Açıklamanın devamında şu ifadelere yer verildi:

'MEB, ÖZGÜRLÜK YANILSAMASI YARATMAKTAN VAZGEÇMELİ'
"Gerekli önlemleri almayan; öğretmenleri aşılamayan, her yer betonlaşırken okul ve derslik inşa etmeyen, yeni öğretmen ataması yapmayan MEB, 'Sınavlara isterseniz katılabilir istemezseniz katılmayarak bir tercihte bulunabilirsiniz' diyebilir mi? MEB'in görevi sınavlar yaparak bir öğretim türü ve düzeyinden diğerine öğrenci akışlarını sağlamak olamaz. Sınavsız bir eğitim sisteminin, tüm okulları koşulları itibarıyla birbirine denk hale getirmekten geçtiğinin bilinciyle, okullar arasındaki eşitsizlikleri giderecek eğitim politikalarına yönelmek gerektiği ortadadır. MEB, özgürlük yanılsaması yaratmaktan vazgeçmeli, salgında eğitim stratejisini yüz yüze eğitime, yüz yüze eğitimin fiziksel alt yapısını ve yeni öğretmen atamalarını ve diğer eğitim koşullarını hazırlamaya çevirmelidir.

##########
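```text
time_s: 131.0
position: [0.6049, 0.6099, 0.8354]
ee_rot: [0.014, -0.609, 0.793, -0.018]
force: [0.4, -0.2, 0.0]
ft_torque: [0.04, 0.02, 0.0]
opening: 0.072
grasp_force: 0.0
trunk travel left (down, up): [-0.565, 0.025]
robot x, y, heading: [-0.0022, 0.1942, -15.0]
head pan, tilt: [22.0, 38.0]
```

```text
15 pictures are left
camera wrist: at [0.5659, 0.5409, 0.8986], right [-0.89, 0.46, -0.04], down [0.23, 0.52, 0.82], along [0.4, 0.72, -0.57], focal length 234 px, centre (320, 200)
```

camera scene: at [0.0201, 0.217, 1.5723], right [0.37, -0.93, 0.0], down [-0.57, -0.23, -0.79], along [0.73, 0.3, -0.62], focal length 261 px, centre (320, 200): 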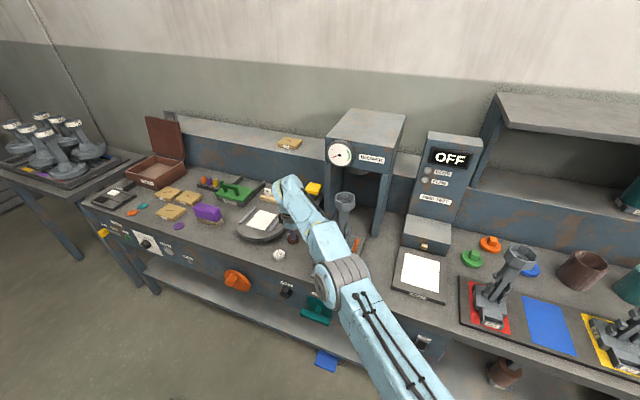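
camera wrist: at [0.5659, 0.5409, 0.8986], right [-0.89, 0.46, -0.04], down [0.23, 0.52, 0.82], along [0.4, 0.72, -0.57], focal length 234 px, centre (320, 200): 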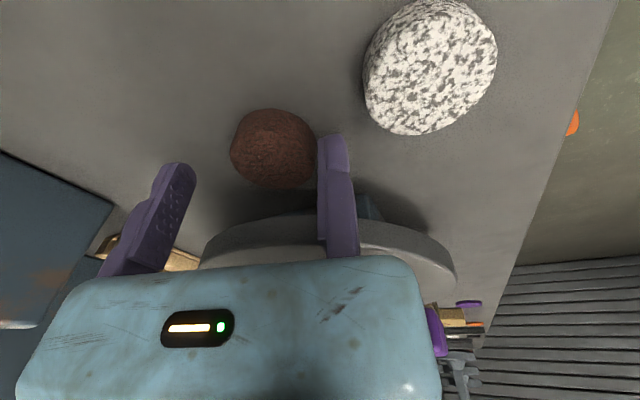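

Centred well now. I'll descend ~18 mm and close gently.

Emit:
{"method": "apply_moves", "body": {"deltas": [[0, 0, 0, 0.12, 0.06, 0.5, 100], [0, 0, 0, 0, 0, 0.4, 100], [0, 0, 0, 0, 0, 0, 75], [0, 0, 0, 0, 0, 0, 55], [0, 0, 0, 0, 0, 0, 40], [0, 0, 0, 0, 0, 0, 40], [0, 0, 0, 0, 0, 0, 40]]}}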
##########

"Eğitim-Sen olarak yeni dönemde her öğrencinin yüz yüze eğitim hakkına, her öğretmenin aşılanarak sağlıklı ve güvenli bir ortamda çalışma hakkına ulaşabileceği ve velilerin çocuklarını hiçbir kaygı duymadan okula güvenle gönderebileceği bir yurttaşlık hakkı için Milli Eğitim Bakanlığı'nı tam bir eğitim seferberliğine, göreve çağırıyoruz."